━━━ PASSAGE GIVEN
G. E. Hay’s Vector and Tensor Analysis, Chapter 1, Section 7:
Let us consider two vectors ${\bf a}$ and ${\bf b}$ with magnitudes $a$ and $b$, respectively. Let $\alpha$ be the smallest nonnegative angle between ${\bf a}$ and ${\bf b}$. Then $0^\circ\leq\alpha\leq 180^\circ$. The scalar $ab\cos\alpha$ arises quite frequently, and hence it is convenient to give it a name. It is called the scalar product of ${\bf a}$ and ${\bf b}$. It is also denoted by the symbols ${\bf a}\cdot{\bf b}$, and hence we have $${\bf a}\cdot{\bf b}=ab\cos\alpha.$$ The scalar product is sometimes referred to as the dot product.
If the components of ${\bf a}$ and ${\bf b}$ are denoted by $a_1$, $a_2$, $a_3$, $b_1$, $b_2$ and $b_3$ in the usual manner, the direction cosines of the directions of ${\bf a}$ and ${\bf b}$ are respectively $$\frac{a_1}{a},\frac{a_2}{a},\frac{a_3}{a};\frac{b_1}{b},\frac{b_2}{b},\frac{b_3}{b}.$$ By a formula of analytic geometry, we then have $$\cos\alpha=\frac{a_1}{a}\frac{b_1}{b}+\frac{a_2}{a}\frac{b_2}{b}+\frac{a_3}{a}\frac{b_3}{b}.$$
What is this formula of analytic geometry?
━━━━━━
━━━ SOURCE DATA
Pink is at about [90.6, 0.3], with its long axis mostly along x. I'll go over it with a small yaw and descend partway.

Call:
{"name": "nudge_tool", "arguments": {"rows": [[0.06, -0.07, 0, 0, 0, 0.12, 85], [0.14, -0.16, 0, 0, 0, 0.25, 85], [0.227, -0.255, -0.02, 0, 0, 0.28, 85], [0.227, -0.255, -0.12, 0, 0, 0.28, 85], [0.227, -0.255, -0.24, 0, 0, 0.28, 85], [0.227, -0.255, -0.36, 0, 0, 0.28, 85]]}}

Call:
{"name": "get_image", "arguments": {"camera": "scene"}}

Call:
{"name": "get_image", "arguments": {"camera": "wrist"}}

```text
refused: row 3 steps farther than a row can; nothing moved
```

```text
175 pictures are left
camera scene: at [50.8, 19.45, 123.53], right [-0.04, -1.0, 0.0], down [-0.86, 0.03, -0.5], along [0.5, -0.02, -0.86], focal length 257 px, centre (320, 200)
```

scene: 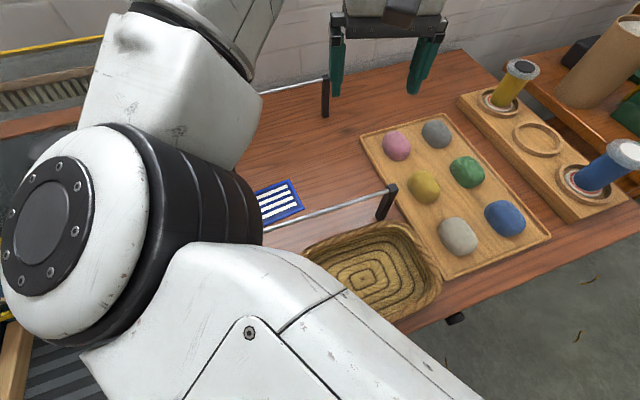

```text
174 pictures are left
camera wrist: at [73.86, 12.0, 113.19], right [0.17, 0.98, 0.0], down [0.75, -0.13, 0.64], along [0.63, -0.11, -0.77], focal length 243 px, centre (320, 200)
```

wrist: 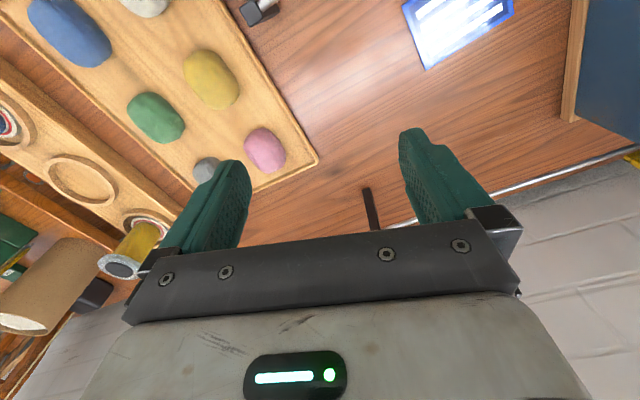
━━━━━━
## TASK INSTRUCTIONS
1. Could you quote the passage given from "If the components" up to and including "of analytic geometry?"?
2. Take up the passage given again after its last words.

## RESULTS IN ORDER
1.
If the components of ${\bf a}$ and ${\bf b}$ are denoted by $a_1$, $a_2$, $a_3$, $b_1$, $b_2$ and $b_3$ in the usual manner, the direction cosines of the directions of ${\bf a}$ and ${\bf b}$ are respectively $$\frac{a_1}{a},\frac{a_2}{a},\frac{a_3}{a};\frac{b_1}{b},\frac{b_2}{b},\frac{b_3}{b}.$$ By a formula of analytic geometry, we then have $$\cos\alpha=\frac{a_1}{a}\frac{b_1}{b}+\frac{a_2}{a}\frac{b_2}{b}+\frac{a_3}{a}\frac{b_3}{b}.$$
What is this formula of analytic geometry?

2.
Best Answer
Start with the vector formula for the dot product:
$\vec{a} \cdot \vec{s} = a_1 b_1 + a_2 b_2 + a_3 b_3$
Now draw any triangle you want and and choose a corner. There are two lines coming out of that corner. Consider them to be the vectors $\vec{a}$ and $\vec{b}$, both pointing outward from that point. Note that these are arbitrary because the triangle is arbitrary. Then, the law of cosines gives you the length of the remaining side of the triangle (which is $|\vec{a} - \vec{b}|$):
$(1) \hspace{2in} |\vec{a} - \vec{b}|^2 = a^2 + b^2 - 2 a b \cos \alpha $.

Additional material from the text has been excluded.